* Begin Page *
A connector has a housing with an aperture formed therein having one portion larger than the other portion. The housing is mounted on the device under test with the housing positioned over a plurality of electrical contacts. An electrical load is positioned within the larger aperture of the housing and has a plurality of resistors disposed adjacent to an electrical contact assembly. A resilient member is positioned between the electrical load and the device under test such that a force directed on the electrical load compresses the resilient member to allow contact between a plurality of electrical contacts of the electrical contact assembly and the plurality of the electrical contacts on the device under test. Removing the force decompresses the resilient member and disconnects the plurality of contacts of the electrical contact assembly from the plurality of electrical contacts of the device under test.
* End Page *
## What the task requires
Continue the page that opens with "A connector has".
* Begin Data rows *
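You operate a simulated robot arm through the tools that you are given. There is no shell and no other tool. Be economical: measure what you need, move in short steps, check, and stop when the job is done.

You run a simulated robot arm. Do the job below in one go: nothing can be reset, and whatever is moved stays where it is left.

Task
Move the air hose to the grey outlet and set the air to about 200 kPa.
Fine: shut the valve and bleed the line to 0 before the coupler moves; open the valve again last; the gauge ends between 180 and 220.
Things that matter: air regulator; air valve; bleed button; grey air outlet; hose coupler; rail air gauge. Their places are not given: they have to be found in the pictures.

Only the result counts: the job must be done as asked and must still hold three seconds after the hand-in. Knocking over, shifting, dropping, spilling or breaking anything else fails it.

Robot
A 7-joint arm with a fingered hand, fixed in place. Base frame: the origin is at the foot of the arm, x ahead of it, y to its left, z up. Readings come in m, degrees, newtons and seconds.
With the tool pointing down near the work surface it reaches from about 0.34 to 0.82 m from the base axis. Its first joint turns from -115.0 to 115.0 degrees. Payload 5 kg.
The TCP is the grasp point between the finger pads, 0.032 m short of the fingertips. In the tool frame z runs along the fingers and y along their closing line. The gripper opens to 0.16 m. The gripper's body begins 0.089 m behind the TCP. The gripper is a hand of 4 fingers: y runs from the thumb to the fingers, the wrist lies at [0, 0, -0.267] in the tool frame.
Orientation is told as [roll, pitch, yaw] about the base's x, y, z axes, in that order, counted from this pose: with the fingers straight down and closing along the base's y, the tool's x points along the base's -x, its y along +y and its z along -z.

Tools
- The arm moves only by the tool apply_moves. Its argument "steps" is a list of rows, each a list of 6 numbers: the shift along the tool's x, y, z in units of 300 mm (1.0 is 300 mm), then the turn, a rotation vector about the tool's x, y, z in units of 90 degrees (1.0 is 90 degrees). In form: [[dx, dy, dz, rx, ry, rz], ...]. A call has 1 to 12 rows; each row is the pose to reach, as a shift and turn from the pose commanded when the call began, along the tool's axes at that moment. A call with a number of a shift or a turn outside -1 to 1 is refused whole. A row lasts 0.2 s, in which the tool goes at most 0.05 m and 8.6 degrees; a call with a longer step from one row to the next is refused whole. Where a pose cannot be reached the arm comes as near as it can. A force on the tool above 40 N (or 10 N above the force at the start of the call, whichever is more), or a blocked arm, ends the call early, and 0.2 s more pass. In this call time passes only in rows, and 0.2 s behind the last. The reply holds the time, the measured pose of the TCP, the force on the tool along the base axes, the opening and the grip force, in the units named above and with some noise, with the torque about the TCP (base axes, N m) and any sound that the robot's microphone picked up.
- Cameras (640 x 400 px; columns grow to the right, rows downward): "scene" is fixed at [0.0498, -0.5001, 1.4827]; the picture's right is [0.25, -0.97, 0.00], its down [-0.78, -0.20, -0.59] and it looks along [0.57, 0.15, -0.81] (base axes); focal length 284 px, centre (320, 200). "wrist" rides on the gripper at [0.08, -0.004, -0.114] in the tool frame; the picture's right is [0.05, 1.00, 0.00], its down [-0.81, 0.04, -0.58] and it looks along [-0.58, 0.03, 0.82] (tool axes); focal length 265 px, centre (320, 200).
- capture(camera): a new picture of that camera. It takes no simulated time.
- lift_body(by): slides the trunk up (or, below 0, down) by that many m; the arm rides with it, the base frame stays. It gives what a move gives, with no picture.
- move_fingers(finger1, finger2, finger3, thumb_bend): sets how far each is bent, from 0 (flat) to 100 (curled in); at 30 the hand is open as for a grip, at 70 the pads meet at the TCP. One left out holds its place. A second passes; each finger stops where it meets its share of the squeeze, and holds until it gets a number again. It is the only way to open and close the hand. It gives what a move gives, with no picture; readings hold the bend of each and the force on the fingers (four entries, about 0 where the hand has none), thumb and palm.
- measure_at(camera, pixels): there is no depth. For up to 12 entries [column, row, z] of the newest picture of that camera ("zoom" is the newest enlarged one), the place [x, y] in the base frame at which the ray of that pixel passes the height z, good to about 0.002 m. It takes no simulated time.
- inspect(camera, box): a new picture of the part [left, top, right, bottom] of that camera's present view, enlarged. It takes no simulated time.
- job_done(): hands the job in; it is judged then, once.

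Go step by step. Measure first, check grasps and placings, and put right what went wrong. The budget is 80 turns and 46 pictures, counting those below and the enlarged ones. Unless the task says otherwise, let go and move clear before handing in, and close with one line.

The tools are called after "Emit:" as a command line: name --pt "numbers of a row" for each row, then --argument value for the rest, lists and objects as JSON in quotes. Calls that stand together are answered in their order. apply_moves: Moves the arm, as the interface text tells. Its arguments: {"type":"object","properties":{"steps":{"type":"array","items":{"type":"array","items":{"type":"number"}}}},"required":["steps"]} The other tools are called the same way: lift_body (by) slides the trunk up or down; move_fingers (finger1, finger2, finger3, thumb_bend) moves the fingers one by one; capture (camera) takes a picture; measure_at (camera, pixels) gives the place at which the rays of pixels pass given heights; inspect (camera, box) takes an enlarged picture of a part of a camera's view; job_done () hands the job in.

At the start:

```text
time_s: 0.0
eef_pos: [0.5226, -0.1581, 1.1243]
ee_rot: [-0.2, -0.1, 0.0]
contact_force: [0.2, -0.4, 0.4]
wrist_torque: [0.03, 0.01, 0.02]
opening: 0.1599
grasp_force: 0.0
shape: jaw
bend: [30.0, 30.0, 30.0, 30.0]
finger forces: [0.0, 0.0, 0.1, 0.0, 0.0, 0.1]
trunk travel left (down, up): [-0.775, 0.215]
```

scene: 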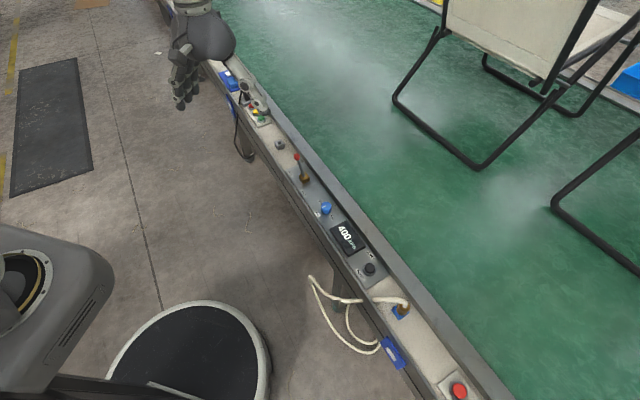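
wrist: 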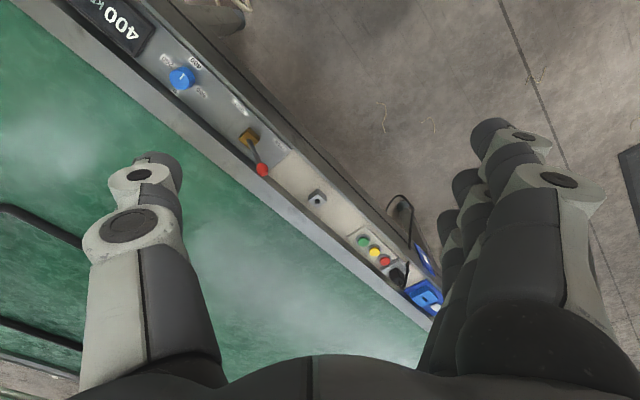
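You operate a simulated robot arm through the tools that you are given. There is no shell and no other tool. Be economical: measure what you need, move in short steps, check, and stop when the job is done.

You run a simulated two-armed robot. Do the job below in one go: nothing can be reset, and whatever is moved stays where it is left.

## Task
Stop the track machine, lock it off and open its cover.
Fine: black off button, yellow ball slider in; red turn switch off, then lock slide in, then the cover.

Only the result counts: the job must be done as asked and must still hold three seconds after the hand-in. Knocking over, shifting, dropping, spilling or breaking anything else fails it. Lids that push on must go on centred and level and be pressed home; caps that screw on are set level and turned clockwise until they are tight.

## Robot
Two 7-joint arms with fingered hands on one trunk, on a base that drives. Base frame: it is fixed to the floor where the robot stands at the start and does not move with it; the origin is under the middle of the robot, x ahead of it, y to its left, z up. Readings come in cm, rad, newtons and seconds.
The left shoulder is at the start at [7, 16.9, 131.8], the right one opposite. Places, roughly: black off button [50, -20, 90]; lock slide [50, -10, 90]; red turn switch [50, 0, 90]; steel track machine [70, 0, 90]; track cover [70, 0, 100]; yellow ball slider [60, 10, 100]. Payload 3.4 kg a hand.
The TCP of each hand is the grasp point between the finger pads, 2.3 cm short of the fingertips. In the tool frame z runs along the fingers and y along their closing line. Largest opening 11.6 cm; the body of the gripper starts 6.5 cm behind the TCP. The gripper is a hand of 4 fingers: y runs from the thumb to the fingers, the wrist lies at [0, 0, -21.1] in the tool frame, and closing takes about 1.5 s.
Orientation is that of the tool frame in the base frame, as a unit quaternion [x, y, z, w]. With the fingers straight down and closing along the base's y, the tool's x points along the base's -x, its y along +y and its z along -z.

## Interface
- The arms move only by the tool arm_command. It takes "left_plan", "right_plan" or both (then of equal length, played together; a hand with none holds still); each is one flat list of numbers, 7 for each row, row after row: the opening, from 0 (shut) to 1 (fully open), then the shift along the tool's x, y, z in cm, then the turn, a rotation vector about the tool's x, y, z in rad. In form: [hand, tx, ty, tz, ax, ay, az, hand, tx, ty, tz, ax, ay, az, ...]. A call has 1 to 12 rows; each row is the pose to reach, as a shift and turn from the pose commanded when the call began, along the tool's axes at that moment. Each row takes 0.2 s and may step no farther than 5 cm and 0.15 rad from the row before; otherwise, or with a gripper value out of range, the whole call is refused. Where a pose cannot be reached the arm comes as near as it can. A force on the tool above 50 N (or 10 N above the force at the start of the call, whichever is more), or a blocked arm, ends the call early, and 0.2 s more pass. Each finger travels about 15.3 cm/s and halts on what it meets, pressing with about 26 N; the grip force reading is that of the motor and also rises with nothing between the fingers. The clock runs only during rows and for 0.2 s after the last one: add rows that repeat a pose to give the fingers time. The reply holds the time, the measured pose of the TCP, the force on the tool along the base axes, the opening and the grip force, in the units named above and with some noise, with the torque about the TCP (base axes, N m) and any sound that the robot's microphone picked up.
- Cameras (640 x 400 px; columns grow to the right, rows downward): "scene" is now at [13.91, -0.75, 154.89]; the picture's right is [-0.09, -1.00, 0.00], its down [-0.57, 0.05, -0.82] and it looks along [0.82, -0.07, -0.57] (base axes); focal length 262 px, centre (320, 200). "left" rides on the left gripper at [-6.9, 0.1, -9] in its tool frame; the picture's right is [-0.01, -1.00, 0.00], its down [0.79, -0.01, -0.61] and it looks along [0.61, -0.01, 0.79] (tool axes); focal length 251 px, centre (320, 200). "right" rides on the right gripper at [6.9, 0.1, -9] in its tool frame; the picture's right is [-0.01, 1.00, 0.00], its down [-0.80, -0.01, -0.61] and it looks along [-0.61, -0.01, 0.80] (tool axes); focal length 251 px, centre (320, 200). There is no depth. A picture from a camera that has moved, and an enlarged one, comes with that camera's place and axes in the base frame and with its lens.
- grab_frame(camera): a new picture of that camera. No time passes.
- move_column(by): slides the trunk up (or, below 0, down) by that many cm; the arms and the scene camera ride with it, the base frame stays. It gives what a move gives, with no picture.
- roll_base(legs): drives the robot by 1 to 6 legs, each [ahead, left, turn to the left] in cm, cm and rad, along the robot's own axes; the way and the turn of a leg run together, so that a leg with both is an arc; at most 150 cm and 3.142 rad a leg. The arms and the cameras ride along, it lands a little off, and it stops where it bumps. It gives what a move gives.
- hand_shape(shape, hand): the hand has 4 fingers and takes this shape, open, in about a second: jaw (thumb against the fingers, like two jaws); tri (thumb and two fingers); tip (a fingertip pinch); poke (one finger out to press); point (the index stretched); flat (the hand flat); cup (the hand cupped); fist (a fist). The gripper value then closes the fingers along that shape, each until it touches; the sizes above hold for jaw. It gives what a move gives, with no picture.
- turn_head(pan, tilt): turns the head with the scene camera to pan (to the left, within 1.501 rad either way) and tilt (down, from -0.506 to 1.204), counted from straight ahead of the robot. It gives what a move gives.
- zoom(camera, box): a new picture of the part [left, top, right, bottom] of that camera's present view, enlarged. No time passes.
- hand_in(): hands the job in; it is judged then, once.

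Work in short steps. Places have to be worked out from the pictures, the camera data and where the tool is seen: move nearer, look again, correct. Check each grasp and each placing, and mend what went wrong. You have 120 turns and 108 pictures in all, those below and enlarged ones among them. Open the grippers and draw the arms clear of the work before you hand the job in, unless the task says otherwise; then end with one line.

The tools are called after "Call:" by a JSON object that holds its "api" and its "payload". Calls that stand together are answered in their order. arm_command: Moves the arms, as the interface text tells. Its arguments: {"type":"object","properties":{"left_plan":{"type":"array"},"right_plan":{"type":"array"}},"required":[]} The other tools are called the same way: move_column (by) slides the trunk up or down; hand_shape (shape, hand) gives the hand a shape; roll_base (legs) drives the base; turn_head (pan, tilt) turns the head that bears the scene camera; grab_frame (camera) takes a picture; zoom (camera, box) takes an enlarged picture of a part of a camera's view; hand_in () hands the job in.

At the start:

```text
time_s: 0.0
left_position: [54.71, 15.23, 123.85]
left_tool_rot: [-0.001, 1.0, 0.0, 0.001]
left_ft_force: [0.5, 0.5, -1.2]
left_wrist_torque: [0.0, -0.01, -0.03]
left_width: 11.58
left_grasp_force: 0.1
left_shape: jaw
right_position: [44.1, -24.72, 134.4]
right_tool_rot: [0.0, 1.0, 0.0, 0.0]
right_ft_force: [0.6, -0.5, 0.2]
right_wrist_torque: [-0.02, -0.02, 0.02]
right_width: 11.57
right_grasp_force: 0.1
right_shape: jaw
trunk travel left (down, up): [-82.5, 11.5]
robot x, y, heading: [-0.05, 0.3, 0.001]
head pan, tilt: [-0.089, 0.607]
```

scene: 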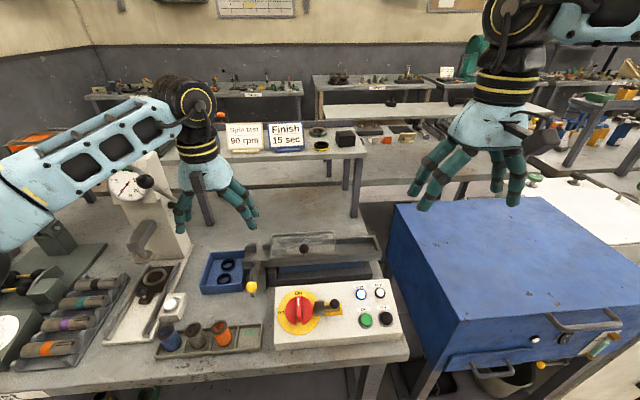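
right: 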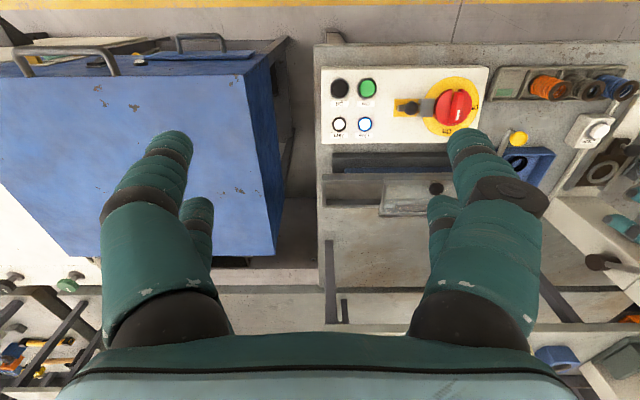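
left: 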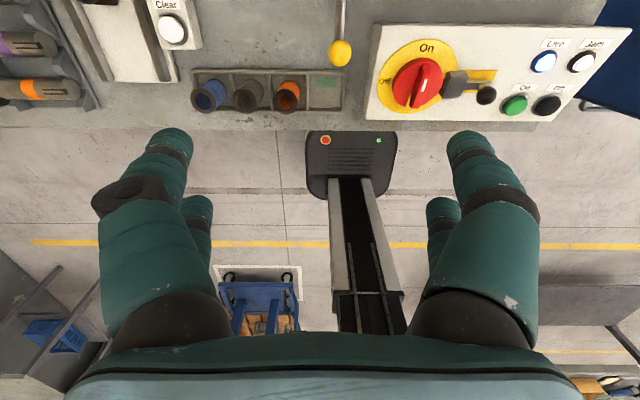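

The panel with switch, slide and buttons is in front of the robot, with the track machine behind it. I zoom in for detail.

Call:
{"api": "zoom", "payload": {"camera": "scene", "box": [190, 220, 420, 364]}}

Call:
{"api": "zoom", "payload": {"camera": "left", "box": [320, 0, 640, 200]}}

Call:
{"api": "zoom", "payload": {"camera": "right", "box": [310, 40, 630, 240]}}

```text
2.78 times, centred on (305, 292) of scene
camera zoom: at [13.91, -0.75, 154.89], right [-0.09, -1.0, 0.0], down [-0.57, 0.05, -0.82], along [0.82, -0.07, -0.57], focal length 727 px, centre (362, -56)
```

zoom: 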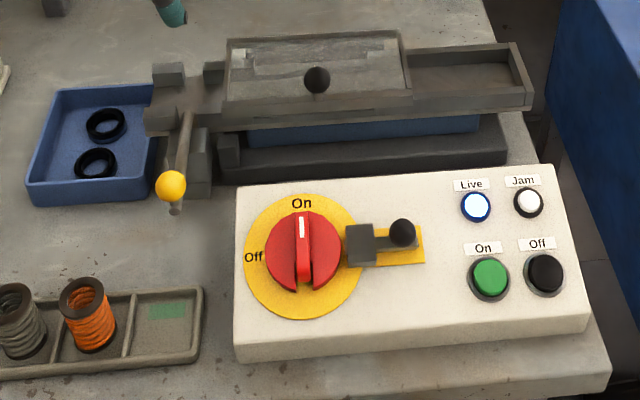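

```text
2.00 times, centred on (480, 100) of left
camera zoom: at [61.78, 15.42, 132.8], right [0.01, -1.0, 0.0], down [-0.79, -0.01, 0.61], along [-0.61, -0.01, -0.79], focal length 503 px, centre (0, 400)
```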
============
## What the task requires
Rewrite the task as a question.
* End Data rows *
## Output
Description

BACKGROUND OF THE INVENTION[0001]One of the problems with making high speed measurements with a logic analyzer probe or a mixed signal oscilloscope probe is the probe interface that perturbs the system under test (DUT). Generally, there are two types of probe interfaces, a connectorless probe interface and a connector probe interface. The connectorless probe interface has electrical contacts in a probe head that mate with corresponding electrical contacts mounted on the DUT, such as described in U.S. Pat. Nos. 6,888,361 and 6,781,391, which are incorporated herein by reference. Connector type probe interfaces have a receptacle portion that is mounted on the DUT. The receptacle portion has electrical contacts that mate with corresponding electrical contacts on the DUT. A plug portion having electrical contacts corresponding to the electrical contacts of the receptacle portion is mounted on the probe head and mates with the receptacle portion.[0002]Both types of interfaces have unterm...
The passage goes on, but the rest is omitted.